Sep 30, 2002 00:14 AM
by Mic Forster


As kids we are led to believe that everything evolves
towards a higher state of being. Our cars get faster,
guns bigger, planes higher and so on. The evolution of
things progresses, never degresses, on and on and on
and on....

But is this a correct way of looking at how things
evolve? Certainly, from a Darwinian view-point there
is a gradual evolution from lower to higher beings
(although this should more correctly be termed the
neo-Darwinian viewpoint as I'm sure Darwin would view
organisms as best suited to their environment, rather
than progressing towards something - hints of
teleology??). Hence we get Spencer and social
Darwinists claiming that Negroes are inferior to the
almighty Aryan.

Viewing the long-term evolution of beings on this
planet one also gets the impression that there is a
gradualism from inferior to superior forms. Aren't
mammals superior to reptiles? Aren't marsupial
superior to monotremes? And, in turn, aren't
placentals superior to marsupials? Or, from another
point of view, aren't we humans the most superior of
all creatures because of our large brain capacity?

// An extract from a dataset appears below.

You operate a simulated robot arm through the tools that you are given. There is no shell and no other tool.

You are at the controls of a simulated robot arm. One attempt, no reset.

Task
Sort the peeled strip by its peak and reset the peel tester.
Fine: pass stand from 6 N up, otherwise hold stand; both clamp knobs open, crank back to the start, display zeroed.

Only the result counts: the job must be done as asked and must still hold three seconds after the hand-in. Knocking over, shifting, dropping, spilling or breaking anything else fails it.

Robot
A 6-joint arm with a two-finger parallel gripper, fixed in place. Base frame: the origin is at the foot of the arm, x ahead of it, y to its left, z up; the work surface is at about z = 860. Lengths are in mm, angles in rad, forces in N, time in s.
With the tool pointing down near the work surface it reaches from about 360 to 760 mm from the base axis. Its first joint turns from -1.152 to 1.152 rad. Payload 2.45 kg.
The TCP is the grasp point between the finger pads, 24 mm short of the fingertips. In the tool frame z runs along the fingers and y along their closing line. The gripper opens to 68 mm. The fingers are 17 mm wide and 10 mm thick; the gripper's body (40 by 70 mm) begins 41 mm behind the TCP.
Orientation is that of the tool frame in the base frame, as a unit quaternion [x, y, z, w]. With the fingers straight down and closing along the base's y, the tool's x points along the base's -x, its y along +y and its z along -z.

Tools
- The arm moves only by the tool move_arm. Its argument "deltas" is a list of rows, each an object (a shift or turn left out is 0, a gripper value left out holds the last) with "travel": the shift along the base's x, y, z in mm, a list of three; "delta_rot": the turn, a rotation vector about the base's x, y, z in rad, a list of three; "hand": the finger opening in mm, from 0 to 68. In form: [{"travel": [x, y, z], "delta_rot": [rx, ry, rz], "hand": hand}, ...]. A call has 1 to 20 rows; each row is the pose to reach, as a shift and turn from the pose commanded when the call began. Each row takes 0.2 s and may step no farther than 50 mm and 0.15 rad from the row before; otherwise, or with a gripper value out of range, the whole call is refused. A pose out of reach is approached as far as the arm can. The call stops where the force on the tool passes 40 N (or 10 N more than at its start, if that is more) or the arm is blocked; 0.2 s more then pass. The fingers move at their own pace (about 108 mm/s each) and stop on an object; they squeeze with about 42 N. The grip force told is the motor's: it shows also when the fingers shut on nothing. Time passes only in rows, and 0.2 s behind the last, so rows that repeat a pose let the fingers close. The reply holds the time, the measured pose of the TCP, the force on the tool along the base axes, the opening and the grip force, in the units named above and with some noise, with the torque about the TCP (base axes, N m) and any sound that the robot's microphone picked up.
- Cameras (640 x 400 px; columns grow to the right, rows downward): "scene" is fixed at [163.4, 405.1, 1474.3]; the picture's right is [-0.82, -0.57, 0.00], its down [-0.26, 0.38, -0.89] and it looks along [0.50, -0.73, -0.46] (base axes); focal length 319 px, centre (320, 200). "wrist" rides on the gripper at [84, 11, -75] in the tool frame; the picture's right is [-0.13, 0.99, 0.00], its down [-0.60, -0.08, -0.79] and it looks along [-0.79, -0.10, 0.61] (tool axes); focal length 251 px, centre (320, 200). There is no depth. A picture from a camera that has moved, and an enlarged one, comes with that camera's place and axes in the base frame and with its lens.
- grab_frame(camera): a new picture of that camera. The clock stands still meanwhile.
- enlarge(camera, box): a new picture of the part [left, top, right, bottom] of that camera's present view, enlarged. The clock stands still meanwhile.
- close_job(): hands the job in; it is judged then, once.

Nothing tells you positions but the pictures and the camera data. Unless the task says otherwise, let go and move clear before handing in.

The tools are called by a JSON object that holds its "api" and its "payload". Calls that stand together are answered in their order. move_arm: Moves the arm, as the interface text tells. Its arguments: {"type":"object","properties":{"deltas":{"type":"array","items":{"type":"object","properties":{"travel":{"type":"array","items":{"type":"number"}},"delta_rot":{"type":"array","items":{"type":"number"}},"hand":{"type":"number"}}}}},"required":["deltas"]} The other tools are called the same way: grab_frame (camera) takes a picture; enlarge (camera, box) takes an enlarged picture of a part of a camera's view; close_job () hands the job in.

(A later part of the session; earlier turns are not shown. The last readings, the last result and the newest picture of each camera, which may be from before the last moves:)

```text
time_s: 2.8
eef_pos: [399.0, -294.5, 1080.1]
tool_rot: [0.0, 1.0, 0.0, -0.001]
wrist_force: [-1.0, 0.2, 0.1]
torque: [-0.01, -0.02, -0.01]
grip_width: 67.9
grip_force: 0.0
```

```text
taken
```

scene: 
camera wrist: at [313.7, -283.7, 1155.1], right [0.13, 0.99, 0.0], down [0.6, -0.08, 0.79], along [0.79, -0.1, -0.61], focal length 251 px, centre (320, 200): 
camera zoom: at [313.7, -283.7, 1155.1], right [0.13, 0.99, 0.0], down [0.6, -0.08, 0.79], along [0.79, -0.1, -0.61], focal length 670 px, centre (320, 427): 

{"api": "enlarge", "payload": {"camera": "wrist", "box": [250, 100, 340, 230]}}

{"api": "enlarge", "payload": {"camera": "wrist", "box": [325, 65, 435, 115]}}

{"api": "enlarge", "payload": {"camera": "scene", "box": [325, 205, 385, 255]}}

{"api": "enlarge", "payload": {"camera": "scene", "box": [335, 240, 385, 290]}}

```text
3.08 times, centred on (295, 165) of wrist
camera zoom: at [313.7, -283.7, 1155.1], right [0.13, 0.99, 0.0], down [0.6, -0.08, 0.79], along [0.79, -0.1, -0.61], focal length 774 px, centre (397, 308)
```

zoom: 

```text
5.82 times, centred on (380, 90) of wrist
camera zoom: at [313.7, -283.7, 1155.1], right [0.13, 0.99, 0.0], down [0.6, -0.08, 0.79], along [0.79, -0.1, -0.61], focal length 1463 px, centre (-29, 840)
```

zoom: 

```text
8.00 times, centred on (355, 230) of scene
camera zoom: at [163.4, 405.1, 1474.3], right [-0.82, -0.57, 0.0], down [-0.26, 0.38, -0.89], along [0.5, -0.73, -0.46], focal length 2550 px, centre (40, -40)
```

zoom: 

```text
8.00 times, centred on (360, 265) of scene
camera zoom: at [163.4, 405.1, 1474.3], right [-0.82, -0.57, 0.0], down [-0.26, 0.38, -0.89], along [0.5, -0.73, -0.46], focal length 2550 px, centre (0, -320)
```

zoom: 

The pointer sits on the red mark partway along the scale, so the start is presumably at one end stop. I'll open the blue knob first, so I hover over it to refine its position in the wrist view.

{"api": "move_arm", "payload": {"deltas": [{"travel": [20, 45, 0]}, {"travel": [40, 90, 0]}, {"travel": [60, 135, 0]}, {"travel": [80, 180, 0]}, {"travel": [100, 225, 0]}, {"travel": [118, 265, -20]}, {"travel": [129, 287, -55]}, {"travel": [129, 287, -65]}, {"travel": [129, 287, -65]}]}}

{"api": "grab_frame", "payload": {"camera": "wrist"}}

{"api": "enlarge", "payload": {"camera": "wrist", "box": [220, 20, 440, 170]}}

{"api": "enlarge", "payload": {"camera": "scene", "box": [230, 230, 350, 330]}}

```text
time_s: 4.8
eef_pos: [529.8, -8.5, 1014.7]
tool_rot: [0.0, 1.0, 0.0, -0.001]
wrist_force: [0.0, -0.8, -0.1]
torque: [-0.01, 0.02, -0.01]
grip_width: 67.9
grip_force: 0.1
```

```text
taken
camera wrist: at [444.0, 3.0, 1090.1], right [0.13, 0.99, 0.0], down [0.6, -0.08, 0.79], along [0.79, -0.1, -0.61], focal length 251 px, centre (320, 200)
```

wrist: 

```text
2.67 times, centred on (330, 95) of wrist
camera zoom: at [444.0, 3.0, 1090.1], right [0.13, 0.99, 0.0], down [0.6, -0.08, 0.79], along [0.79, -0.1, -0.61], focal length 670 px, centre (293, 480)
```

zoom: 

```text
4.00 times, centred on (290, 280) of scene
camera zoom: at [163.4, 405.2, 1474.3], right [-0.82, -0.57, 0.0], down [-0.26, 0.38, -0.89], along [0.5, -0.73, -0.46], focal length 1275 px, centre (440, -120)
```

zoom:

Firstly I would like to deal with placentals being
superior to marsupials. Certainly when Europeans
arrived in Australia, with their sheep, cattle,
rabbits and foxes, there was an "ecological release"
where these creatures had sex like crazy and now
populate most areas of the continent. In their wake
they have left behind many an extinct marsupial. Of
course there is no need to look to the modern era for
a demonstration. Didn't the dingo, arriving a mere
5,000 years before present, displace the lowly
Thylacine and Tassie Devil from the mainland? Nature,
red in tooth and claw, has clearly demonstrated the
superiority of the placental over the marsupial. But
before Australia embarked on its lonely drift north
away from Antarctica and towards Asia placentals were
present on the continent. Somewhere along the way they
were lost over board and drowned in the opening
oceans. Clearly, marsupials had out-competed these
early placentals to come to dominate the fauna of
Australia. Even though present trends indicate that
placentals are more evolved than marsupials and are
hence better competitors on the stage of evolution
this was not always the case. The ultimate test would
be, if all fauna were allowed to battle it out without
the assistance of humans, to see which mammal
assemblage would dominate the continent in say a
million years time. Interestingly, now that kangaroos
roam the never never of Eurasia, marsupials may come
to dominate over placentals in their home land.

Now to the brain. Is this a measure of superiority?
Are organisms with larger brains more evolved than the
rest of the biotic world? If dominance in biomass were
a measure then surely bacteria or nematodes would take
the cake. Or if species diversity were a measure then
beatles would win hands down. But what about brains?
is there evidence that in all organisms there has been
a gradual evolution towards greater brain capacity?
Let us return to the Antipodes and, in particular, the
humble koala. Here is an organism that has had to
reduce its brain capacity through evolutionary time.
Why? The koala's diet consists entirely of euclayptus
leaves. As any child can tell you a carnivore is
smarter than a herbivore. So a koala being herbivore
didn't help to being with. But with increasing aridity
in Australia, the continued loss of nutrients in the
soil, and the greater influence of fire in structuring
the floral landscape, the leaves of Eucalypts have
become ever more toxic. To cope the koala has
remarkably reduced its brain capacity.

So in two respects of evolution there is no clear cut
evidence that there is a linear progression from
inferior to superior. But what we have looked at is
purely on the material plane. Evolutionary biologists
have very little, if anything, to say about evolution
on the spiritual or any other plane.